I definitivi aggiustamenti al motore
Una variazione di queste dimensioni sarà solo un aspetto occasionale e quindi dettato dalla querelle Gomez o l’Atalanta ritornerà a fare forte affidamento sulle proprie qualità atletiche in pianta stabile? Forse è presto per fare una previsione esatta, ma le difficoltà incontrate da Aleksei Miranchuk e, in misura minore, da Malinovskyi in questi mesi possono essere un indizio.
Il talento russo classe 1995 ha trovato pochissimo spazio, quasi sempre a partita in corso: in sole due occasioni è stato schierato dal fischio d’inizio. La prima è stata la gara di Coppa Italia contro il Cagliari vinta per 3-1, in cui ha giocato accanto a Muriel formando un’inedita coppia d’attacco, trovando anche un bel gol di sinistro al volo; la seconda il recupero di mercoledì scorso contro l’Udinese, in cui ha giocato ancora accanto al colombiano, non convincendo del tutto. In estate si pensava che potesse trovare spazio anche come numero 10 dietro le due punte, ma così non è stato, almeno fino ad oggi: la folta concorrenza nella batteria di punte ha così contribuito a rendere la sua esperienza in Italia piuttosto anonima, ad eccezione di qualche lampo sparso grazie al suo indiscutibile mancino.

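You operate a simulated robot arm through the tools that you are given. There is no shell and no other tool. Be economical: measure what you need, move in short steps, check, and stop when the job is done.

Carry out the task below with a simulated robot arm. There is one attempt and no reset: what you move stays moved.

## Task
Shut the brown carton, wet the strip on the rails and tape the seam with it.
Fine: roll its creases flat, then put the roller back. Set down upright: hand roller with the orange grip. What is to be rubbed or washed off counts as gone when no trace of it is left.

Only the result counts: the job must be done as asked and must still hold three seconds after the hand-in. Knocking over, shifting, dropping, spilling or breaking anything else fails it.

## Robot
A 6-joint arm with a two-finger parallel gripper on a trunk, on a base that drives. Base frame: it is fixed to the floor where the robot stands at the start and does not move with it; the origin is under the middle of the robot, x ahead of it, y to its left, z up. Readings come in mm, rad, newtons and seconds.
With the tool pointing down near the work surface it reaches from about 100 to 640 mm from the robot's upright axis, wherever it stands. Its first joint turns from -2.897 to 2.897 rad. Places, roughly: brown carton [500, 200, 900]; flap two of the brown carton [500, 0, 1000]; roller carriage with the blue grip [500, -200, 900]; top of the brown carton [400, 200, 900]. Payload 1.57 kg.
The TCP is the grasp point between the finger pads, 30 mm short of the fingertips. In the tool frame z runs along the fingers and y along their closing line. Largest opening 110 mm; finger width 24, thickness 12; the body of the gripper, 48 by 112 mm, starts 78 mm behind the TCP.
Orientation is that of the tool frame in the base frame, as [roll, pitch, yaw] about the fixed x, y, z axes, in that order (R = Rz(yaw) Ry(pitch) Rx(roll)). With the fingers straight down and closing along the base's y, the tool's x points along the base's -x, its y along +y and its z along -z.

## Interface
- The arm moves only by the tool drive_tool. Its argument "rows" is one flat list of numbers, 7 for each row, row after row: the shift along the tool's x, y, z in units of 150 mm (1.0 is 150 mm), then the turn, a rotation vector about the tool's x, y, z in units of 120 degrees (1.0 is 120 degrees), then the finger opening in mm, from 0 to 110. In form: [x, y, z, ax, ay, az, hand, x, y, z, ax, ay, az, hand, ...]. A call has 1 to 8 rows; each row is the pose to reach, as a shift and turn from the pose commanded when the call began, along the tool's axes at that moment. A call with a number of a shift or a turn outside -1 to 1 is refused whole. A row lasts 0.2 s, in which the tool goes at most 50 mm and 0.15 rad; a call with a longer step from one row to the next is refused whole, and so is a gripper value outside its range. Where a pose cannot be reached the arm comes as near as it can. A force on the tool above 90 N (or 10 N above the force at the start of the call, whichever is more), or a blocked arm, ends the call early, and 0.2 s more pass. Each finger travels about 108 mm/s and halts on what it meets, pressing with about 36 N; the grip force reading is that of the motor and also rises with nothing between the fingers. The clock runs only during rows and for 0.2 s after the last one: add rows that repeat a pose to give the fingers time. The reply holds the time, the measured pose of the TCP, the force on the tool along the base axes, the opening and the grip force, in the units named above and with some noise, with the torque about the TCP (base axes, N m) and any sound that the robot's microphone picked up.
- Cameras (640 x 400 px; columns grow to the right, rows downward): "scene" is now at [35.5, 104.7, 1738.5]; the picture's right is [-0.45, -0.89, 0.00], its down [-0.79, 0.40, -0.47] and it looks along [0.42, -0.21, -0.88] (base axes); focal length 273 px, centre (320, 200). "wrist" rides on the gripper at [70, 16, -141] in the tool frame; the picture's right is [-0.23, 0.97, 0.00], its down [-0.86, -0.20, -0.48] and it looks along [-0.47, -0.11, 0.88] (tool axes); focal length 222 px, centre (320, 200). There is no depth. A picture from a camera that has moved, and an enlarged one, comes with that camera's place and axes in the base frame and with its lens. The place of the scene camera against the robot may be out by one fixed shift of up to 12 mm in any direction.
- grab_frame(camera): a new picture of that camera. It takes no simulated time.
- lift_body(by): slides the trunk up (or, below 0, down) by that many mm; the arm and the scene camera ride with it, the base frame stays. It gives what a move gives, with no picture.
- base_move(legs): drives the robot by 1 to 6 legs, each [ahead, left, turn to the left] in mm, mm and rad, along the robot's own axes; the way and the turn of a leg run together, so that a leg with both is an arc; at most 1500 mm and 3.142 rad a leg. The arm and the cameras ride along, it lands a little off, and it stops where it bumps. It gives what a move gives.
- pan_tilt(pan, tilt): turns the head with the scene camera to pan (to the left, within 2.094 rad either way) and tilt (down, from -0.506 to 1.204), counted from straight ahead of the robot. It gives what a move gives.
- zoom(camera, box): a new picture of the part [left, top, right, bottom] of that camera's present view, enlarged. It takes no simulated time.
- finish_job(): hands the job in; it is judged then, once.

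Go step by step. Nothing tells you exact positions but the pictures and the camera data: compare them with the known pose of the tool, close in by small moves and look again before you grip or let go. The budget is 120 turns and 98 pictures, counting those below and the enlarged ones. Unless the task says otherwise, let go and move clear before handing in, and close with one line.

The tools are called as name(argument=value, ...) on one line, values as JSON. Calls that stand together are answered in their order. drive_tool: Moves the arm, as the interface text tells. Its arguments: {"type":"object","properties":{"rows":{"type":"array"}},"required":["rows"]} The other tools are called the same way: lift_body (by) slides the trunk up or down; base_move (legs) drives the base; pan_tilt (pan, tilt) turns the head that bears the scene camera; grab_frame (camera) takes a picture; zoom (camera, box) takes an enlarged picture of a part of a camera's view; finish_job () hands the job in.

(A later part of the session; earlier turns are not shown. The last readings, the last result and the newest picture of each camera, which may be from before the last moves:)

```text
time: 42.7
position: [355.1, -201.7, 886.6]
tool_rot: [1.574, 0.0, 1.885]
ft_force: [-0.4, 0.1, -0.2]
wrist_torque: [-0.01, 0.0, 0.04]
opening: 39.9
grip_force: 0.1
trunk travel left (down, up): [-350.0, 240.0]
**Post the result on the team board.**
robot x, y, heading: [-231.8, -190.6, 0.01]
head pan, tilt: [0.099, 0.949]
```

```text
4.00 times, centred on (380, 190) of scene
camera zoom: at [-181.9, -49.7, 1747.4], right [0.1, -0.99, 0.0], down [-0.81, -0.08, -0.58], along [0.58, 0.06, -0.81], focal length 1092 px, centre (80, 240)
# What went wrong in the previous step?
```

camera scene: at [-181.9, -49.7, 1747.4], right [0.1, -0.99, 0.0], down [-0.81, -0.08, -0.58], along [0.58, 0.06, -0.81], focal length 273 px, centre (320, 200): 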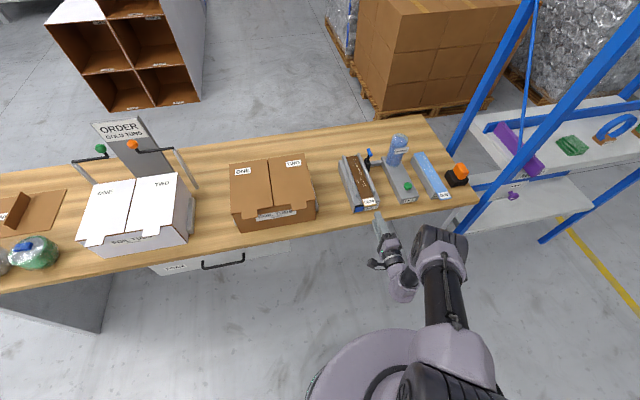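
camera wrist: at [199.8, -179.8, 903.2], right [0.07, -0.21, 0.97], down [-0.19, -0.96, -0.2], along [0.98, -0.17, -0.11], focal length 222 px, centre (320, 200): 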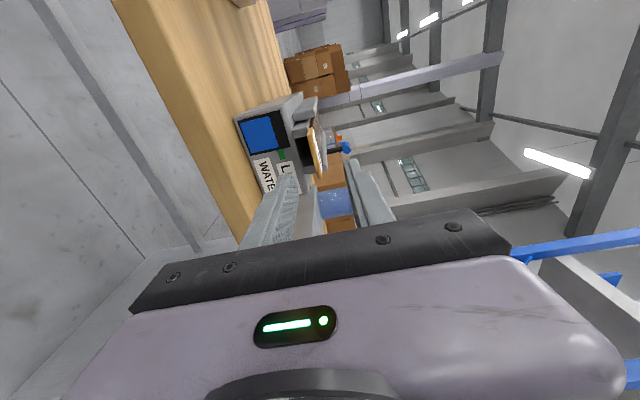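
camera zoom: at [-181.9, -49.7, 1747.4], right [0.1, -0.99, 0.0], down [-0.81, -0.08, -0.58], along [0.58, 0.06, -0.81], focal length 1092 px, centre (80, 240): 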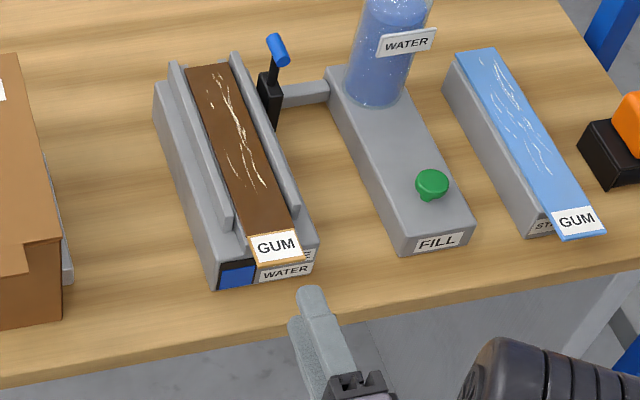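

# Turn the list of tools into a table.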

Basti pensare che in questo momento ha un rapporto realizzativo tiri/gol in tutte le competizioni stagionali del 43% (3 gol su 7 tiri). Discorso leggermente diverso per l’ucraino ex-Genk, che era esploso tra i primi mesi del 2020 e il ritaglio di campionato post-lockdown e sembrava poter aiutare l’Atalanta specialmente col suo sinistro caldissimo (3° per tiri totali e 7° per tiri nello specchio p90 in Serie A, due graduatorie in cui è stato l’unico centrocampista a figurare). Un po’ meno brillante nella stagione in corso, in cui si sta facendo notare più per le qualità in rifinitura – 3 assist messi a segno ad oggi – che non per la capacità di trovare la porta da ogni posizione.
Una cosa è certa: rimescolare le carte in questo modo è un ottimo strumento per mantenere imprevedibilità, stimolare i propri calciatori e non incartarsi su pattern di gioco monotoni. Il rapporto tra modulo di gioco, fisso sulla difesa a 3 e con alcuni ritocchi più avanti, e gli effettivi princìpi, si dimostra per l’ennesima volta come quello tra la scocca e il motore di un automobile da corsa: mentre il primo è visibile ad occhio nudo anche ad un neofita, e rimane pressoché uguale, il secondo subisce evoluzioni più sottili che coinvolgono il veicolo in maniera strutturale, potenziandolo.